- _Task prompt_
Repeat all of the material exactly as given. The answer is a numbered list with one line in each place and no blank lines.
▶
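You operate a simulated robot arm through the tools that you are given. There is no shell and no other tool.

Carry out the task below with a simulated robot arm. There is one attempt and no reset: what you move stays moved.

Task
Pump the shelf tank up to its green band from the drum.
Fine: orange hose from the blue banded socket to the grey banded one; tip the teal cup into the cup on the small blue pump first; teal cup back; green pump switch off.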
◀
- _Problem solution_
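1. You operate a simulated robot arm through the tools that you are given. There is no shell and no other tool.
2. Carry out the task below with a simulated robot arm. There is one attempt and no reset: what you move stays moved.
3. Task
4. Pump the shelf tank up to its green band from the drum.
5. Fine: orange hose from the blue banded socket to the grey banded one; tip the teal cup into the cup on the small blue pump first; teal cup back; green pump switch off.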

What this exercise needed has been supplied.